● **Written task**
Without the pictures, can you quote each line below exactly? Return a JSON list in which every string is one line; blank lines are skipped.
+++ Data
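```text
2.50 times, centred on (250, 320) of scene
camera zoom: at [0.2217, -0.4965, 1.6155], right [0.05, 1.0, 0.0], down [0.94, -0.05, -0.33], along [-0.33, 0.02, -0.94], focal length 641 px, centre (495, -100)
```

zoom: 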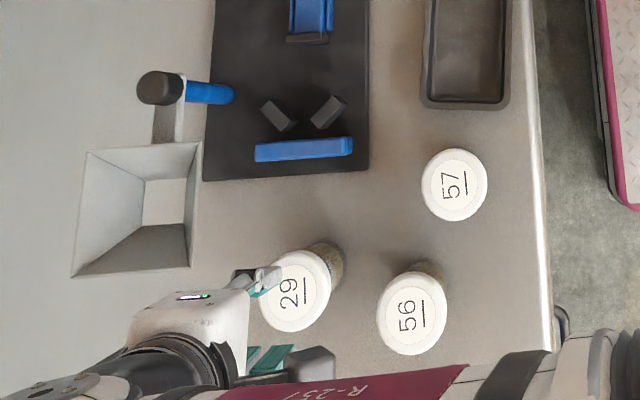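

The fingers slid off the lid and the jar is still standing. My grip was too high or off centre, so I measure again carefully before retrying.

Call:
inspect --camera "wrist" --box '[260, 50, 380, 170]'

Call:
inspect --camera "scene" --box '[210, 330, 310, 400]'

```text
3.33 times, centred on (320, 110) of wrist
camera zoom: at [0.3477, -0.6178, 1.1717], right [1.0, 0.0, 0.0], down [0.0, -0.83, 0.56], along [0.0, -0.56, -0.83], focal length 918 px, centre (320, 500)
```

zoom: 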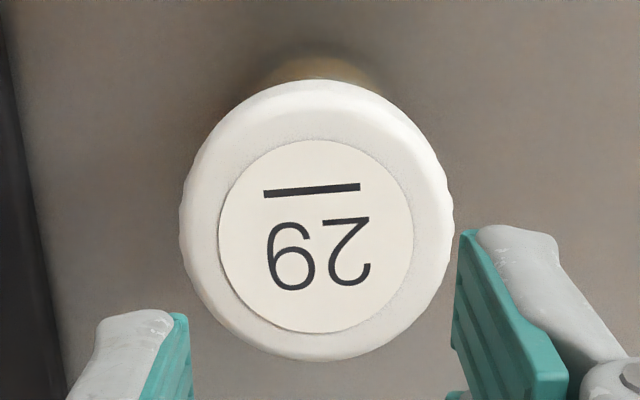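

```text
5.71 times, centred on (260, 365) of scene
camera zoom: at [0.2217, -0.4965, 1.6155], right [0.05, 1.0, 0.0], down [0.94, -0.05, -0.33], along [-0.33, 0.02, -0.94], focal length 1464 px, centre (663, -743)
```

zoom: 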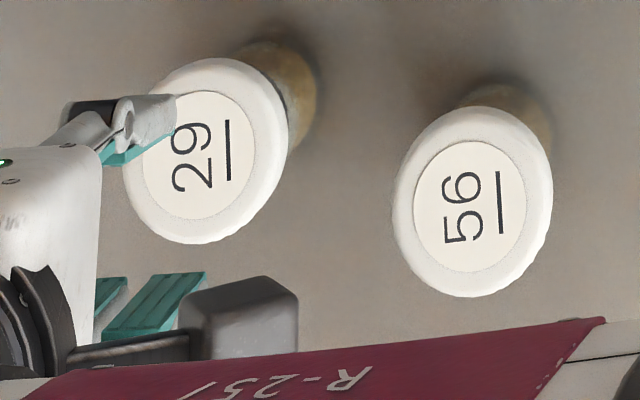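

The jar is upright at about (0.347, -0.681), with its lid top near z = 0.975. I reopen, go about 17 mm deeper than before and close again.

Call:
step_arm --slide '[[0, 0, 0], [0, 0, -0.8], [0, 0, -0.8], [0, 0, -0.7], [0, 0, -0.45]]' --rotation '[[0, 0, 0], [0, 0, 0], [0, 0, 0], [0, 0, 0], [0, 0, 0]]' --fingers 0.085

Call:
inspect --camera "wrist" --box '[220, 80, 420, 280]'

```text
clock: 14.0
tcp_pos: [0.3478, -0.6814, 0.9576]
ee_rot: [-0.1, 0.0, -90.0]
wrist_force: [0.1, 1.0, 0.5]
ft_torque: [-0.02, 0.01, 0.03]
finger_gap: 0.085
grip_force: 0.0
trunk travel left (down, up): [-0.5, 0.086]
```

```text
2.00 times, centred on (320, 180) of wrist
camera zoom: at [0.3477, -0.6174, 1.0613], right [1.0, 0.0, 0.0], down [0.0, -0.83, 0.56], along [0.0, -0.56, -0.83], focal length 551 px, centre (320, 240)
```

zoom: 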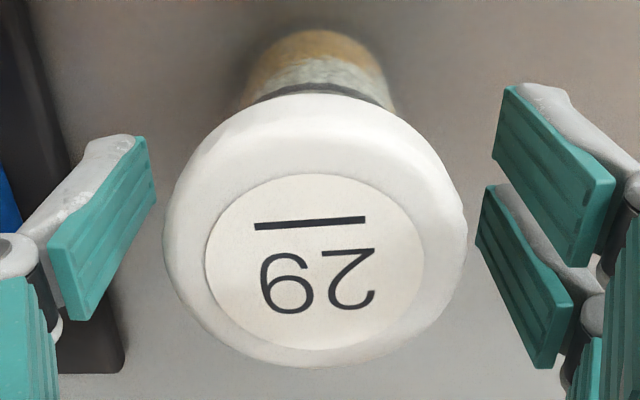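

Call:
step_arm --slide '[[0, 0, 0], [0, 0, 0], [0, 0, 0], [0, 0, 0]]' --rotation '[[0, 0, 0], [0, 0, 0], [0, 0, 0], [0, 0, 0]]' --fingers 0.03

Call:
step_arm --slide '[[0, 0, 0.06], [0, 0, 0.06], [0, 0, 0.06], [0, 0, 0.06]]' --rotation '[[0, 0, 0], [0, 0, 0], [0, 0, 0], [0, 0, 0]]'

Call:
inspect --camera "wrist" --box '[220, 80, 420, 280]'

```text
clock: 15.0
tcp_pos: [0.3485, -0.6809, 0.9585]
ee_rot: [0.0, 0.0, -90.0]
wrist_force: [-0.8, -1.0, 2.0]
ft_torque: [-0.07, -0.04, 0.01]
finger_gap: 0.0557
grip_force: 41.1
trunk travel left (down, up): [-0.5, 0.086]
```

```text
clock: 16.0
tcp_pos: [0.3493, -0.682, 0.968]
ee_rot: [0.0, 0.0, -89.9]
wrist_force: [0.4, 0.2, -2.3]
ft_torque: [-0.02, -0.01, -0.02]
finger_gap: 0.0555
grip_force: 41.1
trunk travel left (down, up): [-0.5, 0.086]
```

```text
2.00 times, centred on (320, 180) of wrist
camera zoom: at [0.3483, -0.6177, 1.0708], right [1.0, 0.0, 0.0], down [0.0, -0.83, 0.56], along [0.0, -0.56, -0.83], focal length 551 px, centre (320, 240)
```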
++++++
● **Worked solution**
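[
  "```text",
  "2.50 times, centred on (250, 320) of scene",
  "camera zoom: at [0.2217, -0.4965, 1.6155], right [0.05, 1.0, 0.0], down [0.94, -0.05, -0.33], along [-0.33, 0.02, -0.94], focal length 641 px, centre (495, -100)",
  "```",
  "zoom: ",
  "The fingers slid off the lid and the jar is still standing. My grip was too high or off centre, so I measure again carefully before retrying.",
  "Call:",
  "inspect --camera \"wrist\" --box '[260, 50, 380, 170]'",
  "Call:",
  "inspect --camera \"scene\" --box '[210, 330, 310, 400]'",
  "```text",
  "3.33 times, centred on (320, 110) of wrist",
  "camera zoom: at [0.3477, -0.6178, 1.1717], right [1.0, 0.0, 0.0], down [0.0, -0.83, 0.56], along [0.0, -0.56, -0.83], focal length 918 px, centre (320, 500)",
  "```",
  "zoom: ",
  "```text",
  "5.71 times, centred on (260, 365) of scene",
  "camera zoom: at [0.2217, -0.4965, 1.6155], right [0.05, 1.0, 0.0], down [0.94, -0.05, -0.33], along [-0.33, 0.02, -0.94], focal length 1464 px, centre (663, -743)",
  "```",
  "zoom: ",
  "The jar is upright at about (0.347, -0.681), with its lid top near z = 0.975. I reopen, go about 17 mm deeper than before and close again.",
  "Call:",
  "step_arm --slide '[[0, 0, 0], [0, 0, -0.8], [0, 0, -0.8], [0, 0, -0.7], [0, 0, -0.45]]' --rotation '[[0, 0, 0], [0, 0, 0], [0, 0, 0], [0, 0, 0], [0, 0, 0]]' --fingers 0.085",
  "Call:",
  "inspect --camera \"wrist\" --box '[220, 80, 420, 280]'",
  "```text",
  "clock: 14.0",
  "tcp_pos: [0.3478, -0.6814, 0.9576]",
  "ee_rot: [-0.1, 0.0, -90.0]",
  "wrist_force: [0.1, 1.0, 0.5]",
  "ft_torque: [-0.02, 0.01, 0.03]",
  "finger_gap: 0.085",
  "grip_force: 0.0",
  "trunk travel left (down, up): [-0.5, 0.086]",
  "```",
  "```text",
  "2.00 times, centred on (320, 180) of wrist",
  "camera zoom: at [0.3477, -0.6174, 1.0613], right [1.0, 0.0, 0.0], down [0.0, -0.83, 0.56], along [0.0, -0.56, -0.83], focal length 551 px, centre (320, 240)",
  "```",
  "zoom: ",
  "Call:",
  "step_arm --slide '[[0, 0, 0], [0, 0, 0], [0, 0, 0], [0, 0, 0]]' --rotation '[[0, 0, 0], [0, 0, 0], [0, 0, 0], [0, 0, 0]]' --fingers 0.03",
  "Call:",
  "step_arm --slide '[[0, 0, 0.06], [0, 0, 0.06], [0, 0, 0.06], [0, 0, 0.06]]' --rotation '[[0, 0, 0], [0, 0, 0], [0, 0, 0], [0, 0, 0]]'",
  "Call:",
  "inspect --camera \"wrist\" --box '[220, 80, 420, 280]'",
  "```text",
  "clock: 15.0",
  "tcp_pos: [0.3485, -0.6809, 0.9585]",
  "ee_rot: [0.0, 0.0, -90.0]",
  "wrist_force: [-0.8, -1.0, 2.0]",
  "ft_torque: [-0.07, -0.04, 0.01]",
  "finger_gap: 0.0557",
  "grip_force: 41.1",
  "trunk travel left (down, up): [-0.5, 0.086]",
  "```",
  "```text",
  "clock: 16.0",
  "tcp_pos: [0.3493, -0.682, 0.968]",
  "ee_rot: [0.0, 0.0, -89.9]",
  "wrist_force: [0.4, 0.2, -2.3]",
  "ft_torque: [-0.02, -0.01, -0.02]",
  "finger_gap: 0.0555",
  "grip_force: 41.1",
  "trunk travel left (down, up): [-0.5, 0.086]",
  "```",
  "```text",
  "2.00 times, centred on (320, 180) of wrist",
  "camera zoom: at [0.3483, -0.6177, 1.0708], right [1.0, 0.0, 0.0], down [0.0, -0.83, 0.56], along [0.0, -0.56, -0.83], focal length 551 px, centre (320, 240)",
  "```"
]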